# The New York Times
March 18, 2011
Michael Gough, Known as Butler in ‘Batman,’ Dies at 94
By DENNIS HEVESI
Michael Gough, the lithe, angular-faced British character actor best known for his role as Alfred Pennyworth, Bruce Wayne’s trusted butler, in four “Batman” movies, died on Thursday at his home in England. He was 94.
His grandson Dickon Gough confirmed the death.
Mr. Gough played the long-suffering, ever-available Alfred alongside Michael Keaton in "Batman" (1989) and "Batman Returns" (1992), then reprised the role opposite Val Kilmer in "Batman Forever" (1995) and again in "Batman & Robin" (1997), with George Clooney as his caped boss.
But in an acting career that spanned seven decades, Mr. Gough also had roles in more than 150 movies, television shows and stage productions.
In 1979 he won a Tony Award for best featured actor in the comedy “Bedroom Farce,” in which he played one of the husbands in three couples who are too beset by doubts and self-complication to have time for anything as straightforward as sex. Last year he supplied the voice of the Dodo Bird in the Tim Burton movie “Alice in Wonderland.”
Mr. Gough could bring two essentially different acting styles to his range of roles. In productions like “Henry VIII and His Six Wives” (1972), his portrayal of the Duke of Norfolk was subtle and restrained. In horror movies like “Black Zoo” (1962), he was eye-bulgingly terrifying.
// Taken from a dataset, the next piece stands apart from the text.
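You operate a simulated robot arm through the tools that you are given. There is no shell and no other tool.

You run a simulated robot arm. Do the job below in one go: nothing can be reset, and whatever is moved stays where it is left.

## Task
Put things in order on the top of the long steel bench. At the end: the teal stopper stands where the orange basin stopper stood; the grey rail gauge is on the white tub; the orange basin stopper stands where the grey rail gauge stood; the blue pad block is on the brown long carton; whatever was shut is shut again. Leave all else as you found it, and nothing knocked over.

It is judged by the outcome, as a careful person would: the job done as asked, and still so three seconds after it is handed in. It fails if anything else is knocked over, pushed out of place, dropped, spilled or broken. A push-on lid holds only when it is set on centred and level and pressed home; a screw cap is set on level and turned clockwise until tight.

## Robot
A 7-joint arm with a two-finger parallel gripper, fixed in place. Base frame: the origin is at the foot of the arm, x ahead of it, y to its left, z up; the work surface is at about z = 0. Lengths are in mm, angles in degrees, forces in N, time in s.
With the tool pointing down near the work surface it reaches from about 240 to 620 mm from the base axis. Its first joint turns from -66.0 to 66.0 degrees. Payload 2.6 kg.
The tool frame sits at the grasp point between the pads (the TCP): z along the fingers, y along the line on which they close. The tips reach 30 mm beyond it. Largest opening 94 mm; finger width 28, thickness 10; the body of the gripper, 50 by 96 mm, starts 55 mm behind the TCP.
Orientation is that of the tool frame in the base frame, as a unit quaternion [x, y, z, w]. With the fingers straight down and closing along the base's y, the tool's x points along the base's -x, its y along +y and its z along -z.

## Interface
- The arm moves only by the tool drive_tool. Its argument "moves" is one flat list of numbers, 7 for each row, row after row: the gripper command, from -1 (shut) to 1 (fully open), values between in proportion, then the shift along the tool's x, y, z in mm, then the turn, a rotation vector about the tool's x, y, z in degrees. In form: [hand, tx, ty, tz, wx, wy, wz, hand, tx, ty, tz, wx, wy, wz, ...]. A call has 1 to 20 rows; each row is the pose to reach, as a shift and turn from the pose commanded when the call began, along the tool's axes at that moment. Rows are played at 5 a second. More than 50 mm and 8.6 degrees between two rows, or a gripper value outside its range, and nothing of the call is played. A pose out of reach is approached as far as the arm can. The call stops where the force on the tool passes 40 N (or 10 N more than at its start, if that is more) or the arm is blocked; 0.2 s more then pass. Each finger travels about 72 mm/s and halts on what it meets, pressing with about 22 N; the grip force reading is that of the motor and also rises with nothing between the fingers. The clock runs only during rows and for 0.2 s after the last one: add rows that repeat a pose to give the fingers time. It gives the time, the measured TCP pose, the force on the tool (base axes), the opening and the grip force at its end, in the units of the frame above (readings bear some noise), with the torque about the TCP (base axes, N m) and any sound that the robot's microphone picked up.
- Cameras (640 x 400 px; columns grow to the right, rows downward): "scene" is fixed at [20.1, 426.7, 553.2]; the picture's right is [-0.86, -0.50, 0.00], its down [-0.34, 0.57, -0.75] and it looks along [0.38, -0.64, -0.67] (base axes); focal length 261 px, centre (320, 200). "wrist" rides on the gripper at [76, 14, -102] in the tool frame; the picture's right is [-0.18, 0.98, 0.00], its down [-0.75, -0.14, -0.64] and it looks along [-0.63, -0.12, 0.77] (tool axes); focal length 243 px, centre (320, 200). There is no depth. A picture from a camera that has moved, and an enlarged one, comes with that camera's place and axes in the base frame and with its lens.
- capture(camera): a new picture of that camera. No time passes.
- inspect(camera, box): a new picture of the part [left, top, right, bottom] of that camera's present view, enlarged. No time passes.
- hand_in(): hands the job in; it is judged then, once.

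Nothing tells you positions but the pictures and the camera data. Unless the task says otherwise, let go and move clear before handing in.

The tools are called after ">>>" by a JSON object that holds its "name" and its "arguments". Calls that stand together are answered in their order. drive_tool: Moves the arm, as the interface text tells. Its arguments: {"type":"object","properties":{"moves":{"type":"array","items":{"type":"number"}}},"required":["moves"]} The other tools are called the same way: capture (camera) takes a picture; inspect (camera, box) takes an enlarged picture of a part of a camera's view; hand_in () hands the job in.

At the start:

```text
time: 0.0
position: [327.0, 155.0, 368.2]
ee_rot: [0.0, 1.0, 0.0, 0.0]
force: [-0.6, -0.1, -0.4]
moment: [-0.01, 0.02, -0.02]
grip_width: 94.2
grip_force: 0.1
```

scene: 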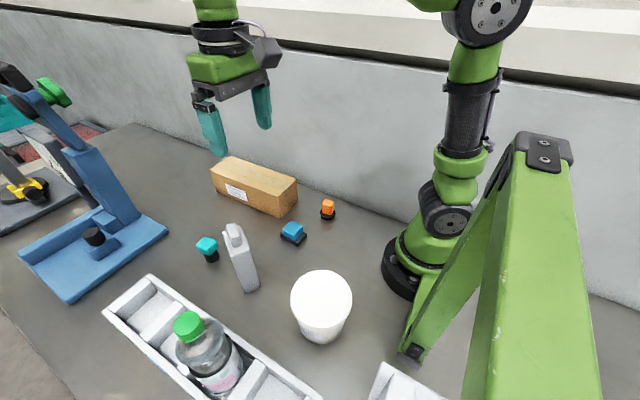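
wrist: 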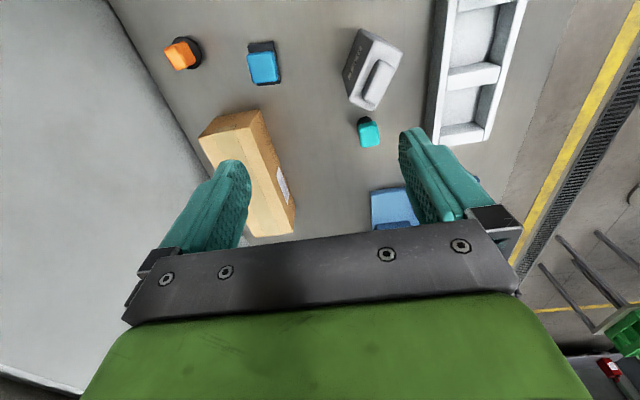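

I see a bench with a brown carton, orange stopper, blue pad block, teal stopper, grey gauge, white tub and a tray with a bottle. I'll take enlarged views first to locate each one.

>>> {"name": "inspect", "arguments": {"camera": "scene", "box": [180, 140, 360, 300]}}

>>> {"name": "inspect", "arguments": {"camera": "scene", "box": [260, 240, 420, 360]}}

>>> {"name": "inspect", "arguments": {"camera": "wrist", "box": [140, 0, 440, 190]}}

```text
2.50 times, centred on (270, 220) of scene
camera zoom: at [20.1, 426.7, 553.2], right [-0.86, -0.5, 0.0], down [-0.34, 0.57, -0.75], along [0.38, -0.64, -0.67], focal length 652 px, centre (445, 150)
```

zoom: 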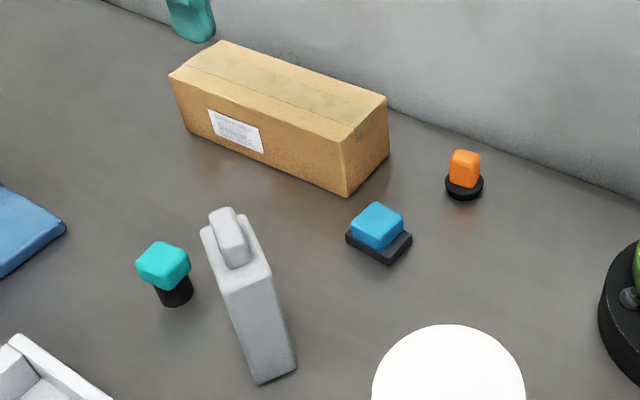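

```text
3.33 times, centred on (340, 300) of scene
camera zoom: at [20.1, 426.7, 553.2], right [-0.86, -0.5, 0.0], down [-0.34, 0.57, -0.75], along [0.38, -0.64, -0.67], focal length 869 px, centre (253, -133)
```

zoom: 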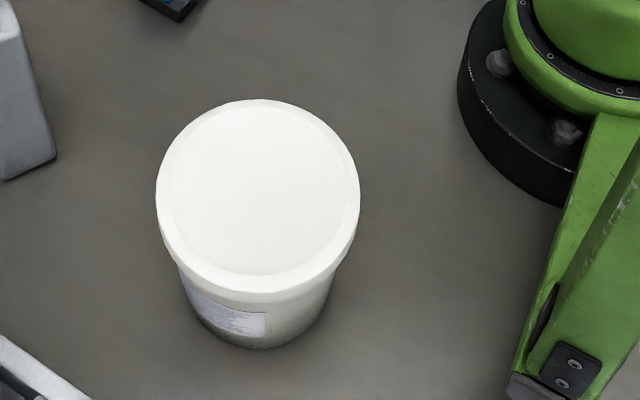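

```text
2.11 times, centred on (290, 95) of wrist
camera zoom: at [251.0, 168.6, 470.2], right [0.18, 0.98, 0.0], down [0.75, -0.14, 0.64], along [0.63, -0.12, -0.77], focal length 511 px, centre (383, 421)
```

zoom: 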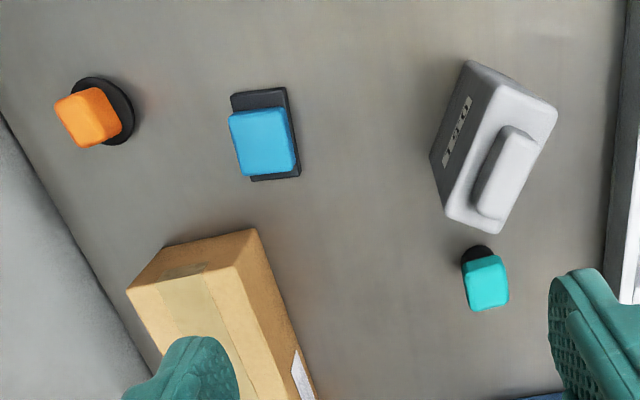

Mr. Gough played Dillwyn Knox in the 1987 Broadway production of “Breaking the Code,” based on the true story of Alan Turing, a mathematician recruited by the British government during World War II to help crack the Nazis’ Enigma code. After the war Mr. Turing, who was gay, was prosecuted for “gross indecency.” To avoid imprisonment, he accepted chemical castration. Mr. Gough played the part of Mr. Turing’s supervisor.
In a New York Times review of the play, Frank Rich wrote that Mr. Gough “is one of those remarkable English character actors who should be much better known to American audiences,” adding, “There is fine, supple Chekhovian detail to his every small gesture, from his slow-dawning owlish smiles to the buttoning of his ill-fitting tweed jacket to the revealing tentativeness with which he fingers through a personnel file.”
Mr. Gough was born on Nov. 23, 1916, in what is now Malaysia, to British parents. He attended an agricultural college in England, but not for long. “Probably the reason I’m an actor is that you don’t have to pass examinations,” he said in 1988. “I was hopeless in school, I never passed a single exam.”
Survivors include his fourth wife, Henrietta, a daughter Emma; and two sons, Simon and Jasper, the BBC reported.
Mr. Gough considered himself lucky to have always been a supporting actor.
“It’s the best way to be,” he said. “You don’t have the responsibility of a star, you’re not as expensive as a star, and you get lovely parts. And you don’t have to worry about status or pecking order.”